» **Task details**
Show, in full, each line of the data that contains "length".
Start of Dataset extract
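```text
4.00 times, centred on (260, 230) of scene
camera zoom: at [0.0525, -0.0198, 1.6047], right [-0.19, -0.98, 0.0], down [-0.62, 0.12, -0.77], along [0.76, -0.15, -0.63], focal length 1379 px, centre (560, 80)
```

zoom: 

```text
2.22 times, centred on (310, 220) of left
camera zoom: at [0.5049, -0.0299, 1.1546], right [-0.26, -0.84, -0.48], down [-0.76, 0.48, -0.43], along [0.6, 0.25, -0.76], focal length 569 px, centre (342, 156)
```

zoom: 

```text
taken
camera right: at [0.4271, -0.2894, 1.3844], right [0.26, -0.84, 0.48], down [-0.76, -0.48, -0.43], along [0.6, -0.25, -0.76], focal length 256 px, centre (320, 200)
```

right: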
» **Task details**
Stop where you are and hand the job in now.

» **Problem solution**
End of Dataset extract
» **Problem solution**
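camera zoom: at [0.0525, -0.0198, 1.6047], right [-0.19, -0.98, 0.0], down [-0.62, 0.12, -0.77], along [0.76, -0.15, -0.63], focal length 1379 px, centre (560, 80)
camera zoom: at [0.5049, -0.0299, 1.1546], right [-0.26, -0.84, -0.48], down [-0.76, 0.48, -0.43], along [0.6, 0.25, -0.76], focal length 569 px, centre (342, 156)
camera right: at [0.4271, -0.2894, 1.3844], right [0.26, -0.84, 0.48], down [-0.76, -0.48, -0.43], along [0.6, -0.25, -0.76], focal length 256 px, centre (320, 200)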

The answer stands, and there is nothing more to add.